Compare a passage in Representative Men, pp. 61, 62.
-
* 1.51
GRACE. Page 359, note 2. The Memoir of Margaret Fuller Ossoli was written by her friends, Rev. James Freeman Clarke, Rev. William Henry Charming and Mr. Emerson. Mr. Emerson, writing to Mr. Charming about their joint work, referred to this poem thus:—
"For your mottoes to your chapter, I saw that the first had the infinite honor done it of being quoted to Herbert! The verses are mine,—'Preventing God,' etc.,—so I strike them out."

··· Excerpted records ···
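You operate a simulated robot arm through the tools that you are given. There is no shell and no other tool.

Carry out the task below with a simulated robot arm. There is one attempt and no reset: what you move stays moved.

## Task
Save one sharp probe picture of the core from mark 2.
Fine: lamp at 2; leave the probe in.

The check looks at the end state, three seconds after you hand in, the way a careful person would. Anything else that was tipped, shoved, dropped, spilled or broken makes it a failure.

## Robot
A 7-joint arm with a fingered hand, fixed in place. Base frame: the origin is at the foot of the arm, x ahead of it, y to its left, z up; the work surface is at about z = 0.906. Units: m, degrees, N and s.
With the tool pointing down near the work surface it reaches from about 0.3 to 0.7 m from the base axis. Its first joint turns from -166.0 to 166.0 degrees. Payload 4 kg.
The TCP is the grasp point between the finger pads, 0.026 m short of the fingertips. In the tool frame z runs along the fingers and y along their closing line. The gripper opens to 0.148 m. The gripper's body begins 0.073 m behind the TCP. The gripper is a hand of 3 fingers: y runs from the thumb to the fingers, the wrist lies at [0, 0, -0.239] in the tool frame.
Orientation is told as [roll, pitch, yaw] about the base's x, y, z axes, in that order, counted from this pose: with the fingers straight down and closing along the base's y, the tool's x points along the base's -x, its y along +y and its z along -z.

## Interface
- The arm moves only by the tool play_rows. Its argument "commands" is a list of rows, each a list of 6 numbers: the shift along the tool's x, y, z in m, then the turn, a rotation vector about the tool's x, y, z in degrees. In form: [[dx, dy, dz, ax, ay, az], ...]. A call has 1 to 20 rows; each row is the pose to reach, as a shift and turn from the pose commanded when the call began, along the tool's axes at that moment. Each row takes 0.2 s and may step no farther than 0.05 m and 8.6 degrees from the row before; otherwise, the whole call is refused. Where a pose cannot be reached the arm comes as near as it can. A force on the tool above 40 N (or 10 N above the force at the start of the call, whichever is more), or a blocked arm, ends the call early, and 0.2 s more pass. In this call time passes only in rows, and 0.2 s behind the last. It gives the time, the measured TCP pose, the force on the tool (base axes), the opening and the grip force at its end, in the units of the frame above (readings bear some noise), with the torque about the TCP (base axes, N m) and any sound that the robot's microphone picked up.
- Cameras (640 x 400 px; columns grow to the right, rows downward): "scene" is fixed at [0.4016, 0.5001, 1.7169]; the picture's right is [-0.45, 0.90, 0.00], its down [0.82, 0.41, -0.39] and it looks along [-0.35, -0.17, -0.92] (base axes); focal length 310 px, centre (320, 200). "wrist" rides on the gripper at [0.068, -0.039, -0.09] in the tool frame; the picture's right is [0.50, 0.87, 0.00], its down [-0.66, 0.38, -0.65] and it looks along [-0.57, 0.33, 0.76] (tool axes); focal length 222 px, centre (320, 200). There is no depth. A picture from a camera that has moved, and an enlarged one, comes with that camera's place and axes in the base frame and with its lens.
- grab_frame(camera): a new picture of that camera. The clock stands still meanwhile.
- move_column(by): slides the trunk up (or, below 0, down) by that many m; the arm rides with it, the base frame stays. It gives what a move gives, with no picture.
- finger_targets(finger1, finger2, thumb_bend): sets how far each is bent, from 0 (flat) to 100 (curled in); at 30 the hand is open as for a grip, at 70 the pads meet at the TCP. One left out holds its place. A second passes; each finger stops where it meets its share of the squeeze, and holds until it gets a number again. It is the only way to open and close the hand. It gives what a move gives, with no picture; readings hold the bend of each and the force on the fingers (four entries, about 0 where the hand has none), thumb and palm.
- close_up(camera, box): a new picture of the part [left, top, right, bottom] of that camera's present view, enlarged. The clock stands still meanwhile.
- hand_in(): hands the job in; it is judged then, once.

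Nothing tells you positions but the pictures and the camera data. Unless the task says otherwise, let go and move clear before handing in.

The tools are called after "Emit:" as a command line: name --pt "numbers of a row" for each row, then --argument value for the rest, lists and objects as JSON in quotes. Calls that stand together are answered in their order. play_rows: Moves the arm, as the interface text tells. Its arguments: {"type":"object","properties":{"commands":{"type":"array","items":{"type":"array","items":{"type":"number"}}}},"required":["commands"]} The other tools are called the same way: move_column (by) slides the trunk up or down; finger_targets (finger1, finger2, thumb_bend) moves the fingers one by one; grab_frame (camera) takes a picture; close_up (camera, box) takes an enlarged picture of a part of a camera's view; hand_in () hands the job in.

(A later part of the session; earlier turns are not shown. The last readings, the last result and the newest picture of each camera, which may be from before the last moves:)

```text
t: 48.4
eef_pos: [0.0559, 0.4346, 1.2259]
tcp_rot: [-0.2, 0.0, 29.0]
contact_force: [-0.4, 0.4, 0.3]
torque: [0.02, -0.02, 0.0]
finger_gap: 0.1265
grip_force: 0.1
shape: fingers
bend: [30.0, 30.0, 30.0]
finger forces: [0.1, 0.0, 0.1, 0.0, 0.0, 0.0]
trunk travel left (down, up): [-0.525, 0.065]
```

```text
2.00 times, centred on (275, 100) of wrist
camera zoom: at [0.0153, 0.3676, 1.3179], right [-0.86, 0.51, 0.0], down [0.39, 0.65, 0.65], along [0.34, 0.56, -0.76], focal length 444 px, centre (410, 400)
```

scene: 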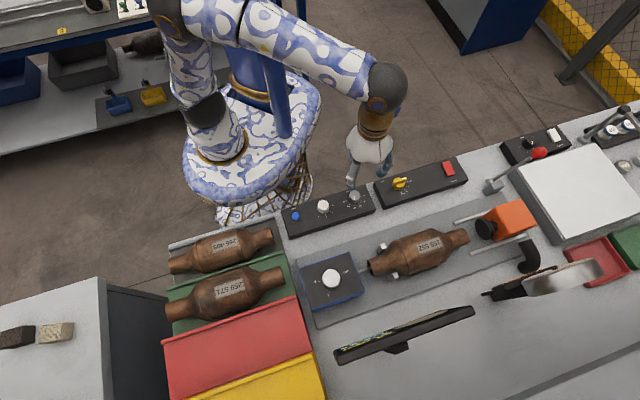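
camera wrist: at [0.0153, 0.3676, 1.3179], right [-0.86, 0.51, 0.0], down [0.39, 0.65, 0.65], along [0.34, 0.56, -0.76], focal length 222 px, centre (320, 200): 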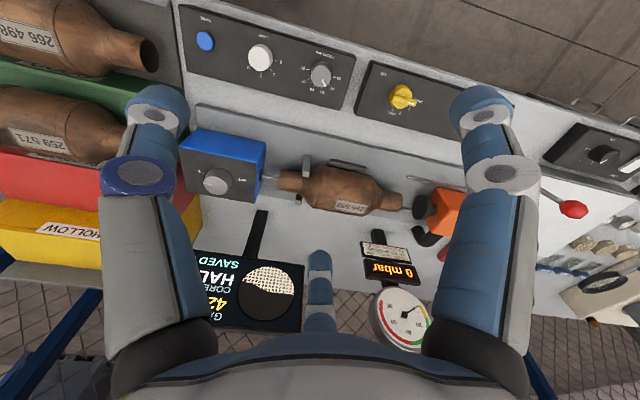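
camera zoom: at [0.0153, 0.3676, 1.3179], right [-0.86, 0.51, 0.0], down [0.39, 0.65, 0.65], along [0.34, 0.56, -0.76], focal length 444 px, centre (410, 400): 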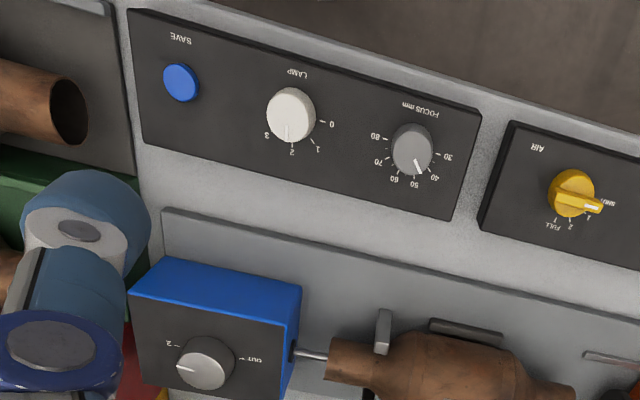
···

The poem was published in the Dial of January, 1842.
-
* 1.52
INSIGHT. Page 360, note 1. This title was given by the editor. The verses have none, and perhaps could be better named. Mr. Emerson wrote the first line also in these forms:—
Rule that by obedience grows,
andPower which by service grows.
-
* 1.53
PAN. Page 360, note 2. Mr. Emerson seems to have considered other titles, as "Pantheos," and "Divine Afflatus." He wrote in the second line
"the breath of God,"
but afterwards decided to use the classical image. By the parables of the divine music played through human pipes, and of the tide of spirit inundating mankind, he teaches the ancient doctrine of Inspiration. In a note-book of 1830 he wrote,"Heracleitus said, 'The senses are canals through which we inhale the divine reason.'"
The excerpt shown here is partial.